Tar Reforming under a Microwave Plasma Torch

Because of the scarcity of nonrenewable natural resources, such as petroleum and natural gas, the use of biofuel is needed. Gasification is a major process used to obtain renewable fuels from biomass; however, the gas cleaning system is a constraint for its broad utilization. During the pyrolysis process, a mixture of organic compounds in the gas phase is produced and must be removed from the gases before it is used in the most practical applications. In order to remove such organic compounds, which are known as tar, large, sophisticated, problematic, and expensive gas cleaning systems are added to the gasifier gas exit.
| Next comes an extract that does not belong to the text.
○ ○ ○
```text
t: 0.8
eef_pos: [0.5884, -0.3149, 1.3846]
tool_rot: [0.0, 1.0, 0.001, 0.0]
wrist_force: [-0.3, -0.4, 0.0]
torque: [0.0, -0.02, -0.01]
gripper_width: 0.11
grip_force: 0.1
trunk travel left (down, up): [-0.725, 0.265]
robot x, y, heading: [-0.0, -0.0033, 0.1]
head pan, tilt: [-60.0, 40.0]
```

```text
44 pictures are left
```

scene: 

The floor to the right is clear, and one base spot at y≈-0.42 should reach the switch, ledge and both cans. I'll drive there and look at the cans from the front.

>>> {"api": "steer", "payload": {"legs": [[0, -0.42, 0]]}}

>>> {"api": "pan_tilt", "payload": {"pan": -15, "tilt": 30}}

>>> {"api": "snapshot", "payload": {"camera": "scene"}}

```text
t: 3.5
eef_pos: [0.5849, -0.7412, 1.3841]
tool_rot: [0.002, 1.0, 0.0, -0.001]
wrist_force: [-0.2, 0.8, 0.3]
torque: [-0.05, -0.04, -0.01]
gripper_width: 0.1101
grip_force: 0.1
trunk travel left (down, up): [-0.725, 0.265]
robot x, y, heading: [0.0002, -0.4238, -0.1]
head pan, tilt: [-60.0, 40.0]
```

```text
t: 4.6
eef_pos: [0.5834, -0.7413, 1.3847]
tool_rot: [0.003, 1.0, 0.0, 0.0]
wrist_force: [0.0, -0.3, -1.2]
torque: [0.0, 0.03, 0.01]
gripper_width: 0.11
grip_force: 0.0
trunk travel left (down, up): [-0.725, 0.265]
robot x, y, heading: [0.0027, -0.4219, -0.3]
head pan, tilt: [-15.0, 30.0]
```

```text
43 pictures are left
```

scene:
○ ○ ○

Previous papers have shown that the plasma torch has the potential to destroy produced tar, being a simpler and less-expensive system than traditional gas cleaners. This work presents a qualitative and quantitative evaluation of a microwave plasma system running on tar destruction and its reforming. In order to evaluate a 1 kW microwave plasma system performance, an apparatus was developed and installed at ITA Laboratory of Plasmas and Processes (LPP-ITA). The system runs at atmospheric pressure with nitrogen and argon as carrier gas under a large range of flow rates. Experiments were performed using a gas mixture of N-2, H2O, ethanol, and tar at controlled concentration in order to simulate the gases produced by a gasifier. The injected tar was obtained from pine pyrolysis and characterized for energy purposes. In order to reduce tar viscosity, it was diluted in commercial ethanol (92.5% ethanol and 7.5% water) and its concentration varied from 0.8 g(tar)/Nm(gas)(3) to 4.2 g(tar)/Nm(gas)(3) Species formed in the microwave plasma torch were identified using an optical spectrometer. The reactor exit gases had their composition evaluated on tar content as well as for noncondensable gases. As a result, this paper shows that no tar content was detected at the reactor outlet, indicating that all supplied tar was destroyed in the plasma reactor. The main detected products were CO and solid carbon (C-(s)). Furthermore, neither NO nor CO2 were detected, and an indication of H-2 formation was obtained. This paper concludes that the microwave plasma system is capable of destroying and reforming tar efficiently and produces mainly H-2, CO, O-2, and C-(s) as byproducts.